Sunday, October 27, 2013

An uncomfortable moment at an otherwise terrific event



Today I went with my girl to the Texas Book Festival.

Since it was a literary event, of course I wore a shirt promoting one of my favorite authors.

No better place than a book festival, where readers, writers and publishers are milling about, to let it be known that I am a researcher of one of America’s most endearing and enduring writers, right?

We went specifically to hear Sherman Alexie, one of my girl’s favorite authors. I have only recently been introduced to his work, through my girl, although he has been a popular, award-winning author for decades. As a Native American, he writes from that perspective. As she read his books, my girl and I, and others, would have some good conversations about culture, prejudice, and similar topics.

But somehow, I just wasn’t thinking about that when I chose my apparel. Until…
Mr. Alexie began to talk about one of his banned books.

I am strongly against censorship, and believe in the right of any/everyone to express their views.
However, as I realized I was wearing a shirt featuring an author banned for insensitivity to Native Americans to a reading by a Native American, I admit that I wished I had thought that one through a little more.
Of course it felt like Mr. Alexie looked at my shirt every time he mentioned anything related to prejudice. I know that’s not true, but it was uncomfortable anyway.

And don’t take that to mean I’m embarrassed by Laura Ingalls Wilder. She was a product of her times, and it would not have been accurate for her to portray relations between whites and Indians as all hunky-dory. I just wish I had been a little more sensitive to the situation.

Other than that, I had a great time. I really enjoyed hearing Mr. Alexie, much more than I thought I would. I will be reading more of his works.
 

10 comments:

Faith Lynn said...

I didn't even think of that! I don't think he was offended, though. I guess we'll find out if you end up in any of his stories!

Mama Hen said...

Ha! I never even thought of THAT!

allthingslauraingallswilder.com said...

I recently read a blog post by someone who tore into the Little House Books and said they should be banned from the schools so as not not offend Native American children. All the comments agreed with this blogger. I'm waiting nervously for day when I get confronted over my portrayal.

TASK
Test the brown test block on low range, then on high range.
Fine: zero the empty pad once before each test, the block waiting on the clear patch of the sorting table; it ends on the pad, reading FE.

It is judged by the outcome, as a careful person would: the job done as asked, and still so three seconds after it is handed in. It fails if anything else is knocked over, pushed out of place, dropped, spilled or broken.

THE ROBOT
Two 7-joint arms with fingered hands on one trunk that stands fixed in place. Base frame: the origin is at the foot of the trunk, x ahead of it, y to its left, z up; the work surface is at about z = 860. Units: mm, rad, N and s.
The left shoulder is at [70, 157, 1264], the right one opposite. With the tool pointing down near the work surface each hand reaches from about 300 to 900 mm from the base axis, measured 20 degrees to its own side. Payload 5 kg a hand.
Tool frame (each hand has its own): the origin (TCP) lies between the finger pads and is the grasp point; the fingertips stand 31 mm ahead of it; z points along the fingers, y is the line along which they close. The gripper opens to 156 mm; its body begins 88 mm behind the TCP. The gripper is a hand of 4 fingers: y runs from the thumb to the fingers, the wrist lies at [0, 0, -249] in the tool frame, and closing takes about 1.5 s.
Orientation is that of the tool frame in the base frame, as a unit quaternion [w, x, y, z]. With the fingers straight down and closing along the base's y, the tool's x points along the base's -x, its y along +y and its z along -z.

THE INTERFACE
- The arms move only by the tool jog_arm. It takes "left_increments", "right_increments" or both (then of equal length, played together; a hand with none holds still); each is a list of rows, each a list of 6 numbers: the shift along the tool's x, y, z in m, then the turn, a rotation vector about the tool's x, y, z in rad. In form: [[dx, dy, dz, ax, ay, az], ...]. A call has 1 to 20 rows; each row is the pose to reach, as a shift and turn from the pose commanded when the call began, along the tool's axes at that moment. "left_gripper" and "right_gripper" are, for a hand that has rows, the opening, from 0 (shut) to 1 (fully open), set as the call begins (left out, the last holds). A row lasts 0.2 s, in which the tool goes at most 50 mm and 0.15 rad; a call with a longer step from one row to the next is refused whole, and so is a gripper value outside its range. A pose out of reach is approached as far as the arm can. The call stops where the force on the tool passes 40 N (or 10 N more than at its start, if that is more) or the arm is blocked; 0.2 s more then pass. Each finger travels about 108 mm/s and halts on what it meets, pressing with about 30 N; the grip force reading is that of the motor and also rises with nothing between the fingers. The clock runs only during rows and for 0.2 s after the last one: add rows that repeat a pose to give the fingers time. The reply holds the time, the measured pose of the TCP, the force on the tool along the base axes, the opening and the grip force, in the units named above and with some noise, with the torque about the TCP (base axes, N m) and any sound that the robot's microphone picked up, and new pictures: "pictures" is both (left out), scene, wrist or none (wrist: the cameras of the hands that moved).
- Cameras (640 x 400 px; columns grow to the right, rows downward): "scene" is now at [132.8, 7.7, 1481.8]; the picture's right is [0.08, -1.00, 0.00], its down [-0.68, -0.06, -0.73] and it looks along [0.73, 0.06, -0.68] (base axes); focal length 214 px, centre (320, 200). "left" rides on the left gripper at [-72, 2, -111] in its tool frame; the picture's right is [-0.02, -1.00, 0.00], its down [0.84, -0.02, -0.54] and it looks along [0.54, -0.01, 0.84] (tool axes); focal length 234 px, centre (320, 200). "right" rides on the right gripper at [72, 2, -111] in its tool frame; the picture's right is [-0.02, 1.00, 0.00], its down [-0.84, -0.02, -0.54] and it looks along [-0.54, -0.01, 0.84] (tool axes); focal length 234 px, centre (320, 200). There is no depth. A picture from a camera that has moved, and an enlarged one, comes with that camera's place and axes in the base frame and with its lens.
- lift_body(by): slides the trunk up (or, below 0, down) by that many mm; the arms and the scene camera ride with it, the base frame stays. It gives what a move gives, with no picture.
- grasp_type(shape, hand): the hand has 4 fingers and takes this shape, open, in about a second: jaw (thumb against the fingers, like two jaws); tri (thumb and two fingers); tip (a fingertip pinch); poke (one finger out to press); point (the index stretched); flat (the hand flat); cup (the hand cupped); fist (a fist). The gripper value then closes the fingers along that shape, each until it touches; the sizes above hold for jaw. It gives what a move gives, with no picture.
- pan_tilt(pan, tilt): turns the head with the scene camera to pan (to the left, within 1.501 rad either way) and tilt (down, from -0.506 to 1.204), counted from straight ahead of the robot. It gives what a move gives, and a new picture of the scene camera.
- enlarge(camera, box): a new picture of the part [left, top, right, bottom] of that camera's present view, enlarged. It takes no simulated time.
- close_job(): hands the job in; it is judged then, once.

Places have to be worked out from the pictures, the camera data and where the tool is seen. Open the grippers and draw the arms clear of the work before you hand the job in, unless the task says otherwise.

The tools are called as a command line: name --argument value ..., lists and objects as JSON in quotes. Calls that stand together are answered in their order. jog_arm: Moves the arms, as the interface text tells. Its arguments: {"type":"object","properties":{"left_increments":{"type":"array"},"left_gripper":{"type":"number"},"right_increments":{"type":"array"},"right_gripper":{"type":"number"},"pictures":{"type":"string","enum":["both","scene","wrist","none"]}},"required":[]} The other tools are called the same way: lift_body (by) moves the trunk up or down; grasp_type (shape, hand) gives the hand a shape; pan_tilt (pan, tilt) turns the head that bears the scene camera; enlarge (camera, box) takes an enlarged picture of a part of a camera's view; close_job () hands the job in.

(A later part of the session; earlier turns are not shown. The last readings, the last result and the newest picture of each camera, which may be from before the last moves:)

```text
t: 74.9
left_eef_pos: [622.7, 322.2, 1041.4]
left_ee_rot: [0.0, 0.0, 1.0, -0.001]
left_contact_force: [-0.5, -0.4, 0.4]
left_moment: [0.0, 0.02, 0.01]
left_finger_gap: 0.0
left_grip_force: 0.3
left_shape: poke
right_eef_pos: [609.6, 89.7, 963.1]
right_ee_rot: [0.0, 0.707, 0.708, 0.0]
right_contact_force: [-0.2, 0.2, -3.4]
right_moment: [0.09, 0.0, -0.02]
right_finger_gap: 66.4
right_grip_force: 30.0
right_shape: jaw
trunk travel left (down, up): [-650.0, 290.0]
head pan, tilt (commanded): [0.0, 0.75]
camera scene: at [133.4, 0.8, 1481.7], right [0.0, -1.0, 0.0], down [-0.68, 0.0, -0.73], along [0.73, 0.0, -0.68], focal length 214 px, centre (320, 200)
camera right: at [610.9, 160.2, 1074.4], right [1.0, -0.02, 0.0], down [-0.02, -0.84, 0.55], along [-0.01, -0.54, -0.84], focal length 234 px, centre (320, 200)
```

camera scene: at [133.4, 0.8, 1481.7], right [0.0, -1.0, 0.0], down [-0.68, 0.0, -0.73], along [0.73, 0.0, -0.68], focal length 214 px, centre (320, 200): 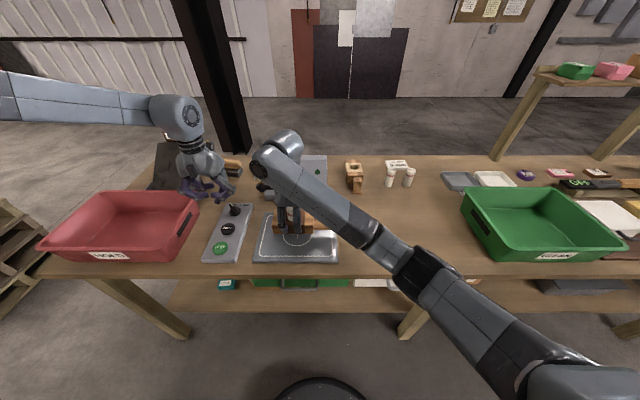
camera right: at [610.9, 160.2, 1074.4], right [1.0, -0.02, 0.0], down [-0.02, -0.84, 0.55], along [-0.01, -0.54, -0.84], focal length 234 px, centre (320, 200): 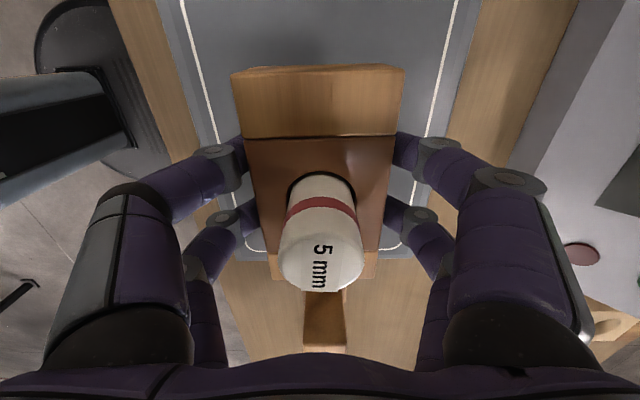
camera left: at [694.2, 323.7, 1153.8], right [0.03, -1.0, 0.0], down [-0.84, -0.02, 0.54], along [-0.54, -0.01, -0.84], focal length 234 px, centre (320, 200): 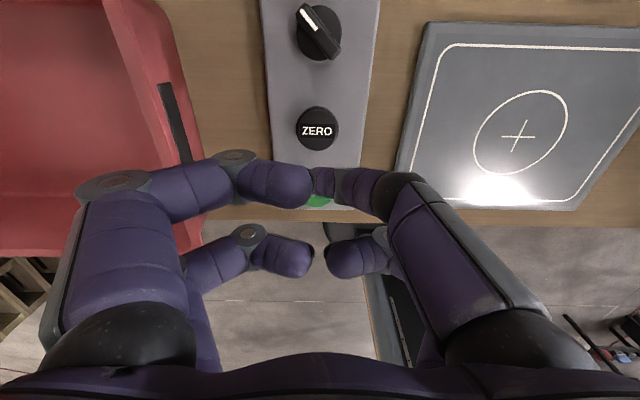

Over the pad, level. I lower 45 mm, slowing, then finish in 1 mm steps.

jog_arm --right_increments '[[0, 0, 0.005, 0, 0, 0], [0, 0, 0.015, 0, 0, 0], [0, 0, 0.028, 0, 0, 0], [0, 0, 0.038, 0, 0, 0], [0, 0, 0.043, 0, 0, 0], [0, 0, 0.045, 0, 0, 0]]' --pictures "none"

allthingslauraingallswilder.com said...

And, nice to see you back. I've missed you!

Lauri said...

I think I read that as well. I thought Melanie posted some great points on it.

Mama Hen said...

I'd like to read that blog, and Melanie's responses as well. There have been some good discussions about it at beyondlittlehouse, too. Obviously, I don't believe the books should be banned - the "offensive" remarks could be great teaching/learning opportunities.

Mama Hen said...

Thanks!

meetlauraingallswilder said...

I've been questioned about the portrayal of Native Americans and Ma's reactions in particular on a fairly constant basis in my programs. One thing the blog we recently read, and the people commenting, seem to miss is that the worst lines, I.e. "the only good Indian is a dead Indian," are NOT spoken by Laura's family. And only one person there seemed to even notice that Laura, as a tiny child, objects to the removal of the Osage.
I also thought it was important to point out the US Government and the newspaper publishers' dual roles in the chaos with a stream of conflicting and confusing messages, which Penny Linsenmayer's article in Kansas History makes quite evident.

I've read more of that blog; I'm following it, and the comments on that post are still rolling in. A few people have very extreme viewpoints but most are civil and debating very real issues. Unfortunately there are also a couple of trolls with a heavy white supremacist agenda and that is unnerving.
I will say this though: any discussion on the topic needs to address the facts on both sides, and I am always happy to do it because I think it is incumbent upon us as fans and researchers to understand the objections as well as the praise of LIW's work.

meetlauraingallswilder said...

The blogger is Abagond. The subtitle is "500 words a day on anything I want," and the post was "The Whiteness of Laura Ingalls Wilder." He posted a picture of MG as little kid Laura and later when asked why he said he did it because she was more visually recognizable than LIW. Some people commenting got hung up on plots from the TV show, as usual, so there is some discussion about that, too.

Don't worry too much about your T-shirt, Mama Hen! I think the author may have been pleased that even though you support LIW, the important thing is you brought your girl to HIS event and she is a big fan of his!
I agree we should not ban works, but rather use them as teaching opportunities. One problem with the LH books, though, is that schools which still use them tend to relegate them to early elementary schools, so they are used with children too young and innocent to have discussions about things like the Minnesota Massacre or the realities of slavery, or the fact that many of the illegal settlers alongside the Ingalls in Kansas were former slaves who were trying to find their way in the world with newfound freedom amongst many very hostile neighbors, especially some of the whites!
I can only hope that the parents among us are filling in the blanks and giving truthful answers when their children encounter questions of race and fairness within the books.

Lauri said...

I've always thought that it was interesting that when people are discussing racism in "Little House on The Prairie" they never mention that they are seen by a black doctor! I don't know that it forgives Ma's attitude towards the Indians, but it certainly adds something to the story, IMHO.